What I'M struggling to understand is the definition of good and evil here. We begin with a simple base idea that, depending on the balance of the four essential souls, a spirit can become good or evil. According to Sango's story, youkai are subject to this as well, because this is how Midoriko vanquished them, by changing up the balance of these souls, right? But the same thing wouldn't vanquish a human; purifying them just makes them better people instead of destroying them altogether. Why? Because youkai are born of suffering and all those negative nasty things surrounding humans? But we know that's not true, because Shippou appears to have been born like any human would have, and he's also not a monster hungry for blood. But because he's a youkai, he would be disappeared as well? Because youkai are just naturally in a state of evil no matter what good characteristics they exhibit? Like that man who secretly loved Midoriko. Was it the love itself that was weak/evil or was he taking it too far; obsessed with this woman to an extent that he would hurt others in order to be with her? What do these terms of good and evil mean if they're only tied to action or actor when it's convenient?
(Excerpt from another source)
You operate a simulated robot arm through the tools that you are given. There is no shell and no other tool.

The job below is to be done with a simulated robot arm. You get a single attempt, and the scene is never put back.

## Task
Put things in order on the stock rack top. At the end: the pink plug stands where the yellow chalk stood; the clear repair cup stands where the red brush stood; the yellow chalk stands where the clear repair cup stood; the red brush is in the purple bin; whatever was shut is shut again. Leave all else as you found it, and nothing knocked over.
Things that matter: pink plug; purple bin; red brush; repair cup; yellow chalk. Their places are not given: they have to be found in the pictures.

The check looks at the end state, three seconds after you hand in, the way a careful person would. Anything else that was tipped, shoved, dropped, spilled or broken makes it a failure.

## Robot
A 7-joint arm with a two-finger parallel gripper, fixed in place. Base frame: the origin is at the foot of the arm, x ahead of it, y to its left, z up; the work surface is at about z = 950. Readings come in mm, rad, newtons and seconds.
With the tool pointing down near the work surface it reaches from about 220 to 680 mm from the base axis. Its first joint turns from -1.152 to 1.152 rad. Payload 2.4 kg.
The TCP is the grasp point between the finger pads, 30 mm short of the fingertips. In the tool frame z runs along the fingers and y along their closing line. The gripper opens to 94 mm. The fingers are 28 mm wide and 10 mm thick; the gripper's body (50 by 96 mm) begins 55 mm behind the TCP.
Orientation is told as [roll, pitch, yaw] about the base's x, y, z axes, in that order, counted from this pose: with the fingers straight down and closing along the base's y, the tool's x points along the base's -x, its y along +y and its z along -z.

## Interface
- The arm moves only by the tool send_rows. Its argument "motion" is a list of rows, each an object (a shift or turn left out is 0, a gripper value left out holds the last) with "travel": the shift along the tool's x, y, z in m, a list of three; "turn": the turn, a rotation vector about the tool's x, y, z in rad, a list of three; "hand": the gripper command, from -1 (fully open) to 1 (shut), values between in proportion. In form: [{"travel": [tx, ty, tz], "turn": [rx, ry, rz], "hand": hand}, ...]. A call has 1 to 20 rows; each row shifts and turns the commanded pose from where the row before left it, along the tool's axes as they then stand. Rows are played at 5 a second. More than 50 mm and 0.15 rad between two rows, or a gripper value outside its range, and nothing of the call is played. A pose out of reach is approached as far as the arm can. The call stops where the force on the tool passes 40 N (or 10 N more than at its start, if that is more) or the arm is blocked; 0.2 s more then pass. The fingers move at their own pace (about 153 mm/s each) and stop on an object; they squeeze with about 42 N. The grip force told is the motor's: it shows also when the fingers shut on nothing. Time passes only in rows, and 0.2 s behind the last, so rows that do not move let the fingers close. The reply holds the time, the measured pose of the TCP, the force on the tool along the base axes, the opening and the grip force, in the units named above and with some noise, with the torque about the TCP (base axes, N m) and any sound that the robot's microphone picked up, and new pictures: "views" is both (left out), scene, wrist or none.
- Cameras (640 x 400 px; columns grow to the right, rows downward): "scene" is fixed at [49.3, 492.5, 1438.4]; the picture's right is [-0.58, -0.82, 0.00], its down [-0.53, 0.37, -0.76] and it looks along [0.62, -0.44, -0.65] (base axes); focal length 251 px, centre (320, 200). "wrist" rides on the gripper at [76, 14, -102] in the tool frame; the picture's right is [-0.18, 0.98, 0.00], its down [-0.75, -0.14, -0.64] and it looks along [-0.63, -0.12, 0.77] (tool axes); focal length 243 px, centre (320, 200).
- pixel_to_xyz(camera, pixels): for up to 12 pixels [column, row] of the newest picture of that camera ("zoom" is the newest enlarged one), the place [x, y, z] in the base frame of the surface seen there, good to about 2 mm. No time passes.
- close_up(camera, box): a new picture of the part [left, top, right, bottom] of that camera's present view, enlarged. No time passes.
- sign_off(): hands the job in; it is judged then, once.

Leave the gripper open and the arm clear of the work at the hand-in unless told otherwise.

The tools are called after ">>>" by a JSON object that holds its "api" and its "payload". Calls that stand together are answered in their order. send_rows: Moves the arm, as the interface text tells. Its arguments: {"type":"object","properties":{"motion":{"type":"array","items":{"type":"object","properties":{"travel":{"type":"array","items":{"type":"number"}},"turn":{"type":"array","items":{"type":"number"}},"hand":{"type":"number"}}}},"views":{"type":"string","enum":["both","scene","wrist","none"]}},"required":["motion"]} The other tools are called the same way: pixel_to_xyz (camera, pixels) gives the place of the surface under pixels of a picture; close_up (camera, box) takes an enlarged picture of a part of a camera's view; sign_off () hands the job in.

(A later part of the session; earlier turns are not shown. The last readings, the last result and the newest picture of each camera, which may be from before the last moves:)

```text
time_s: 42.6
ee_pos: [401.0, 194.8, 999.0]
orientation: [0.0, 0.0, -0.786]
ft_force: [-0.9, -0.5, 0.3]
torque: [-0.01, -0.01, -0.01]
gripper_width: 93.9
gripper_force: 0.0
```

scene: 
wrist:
There's something inherently unfair to this weird little system that I'm having trouble wrapping my brain around, and I'll probably have even more of that trouble when I reach a certain very popular arc in the future. Stay tuned for that huge nuclear meltdown.

For now, I'll just focus on Inuyasha's little declaration at the end as another really solid point to this chapter. However the mechanics of the Shikon no Tama function, it really comes down to the fact that the jewel has the effect of magnifying the basic nature of a person, and that leads to it recreating the circumstances of conflict under which it was manifested. I love how Inuyasha interprets that as conscious manipulation and because he's so hard-headed and contrary, he refuses to play along with it. I can think of no other thing that's more "Inuyasha" than trying to stick it to someone or something telling him what to do.

Fuck you, Shikon no Tama! You're not Inuyasha's REAL dad!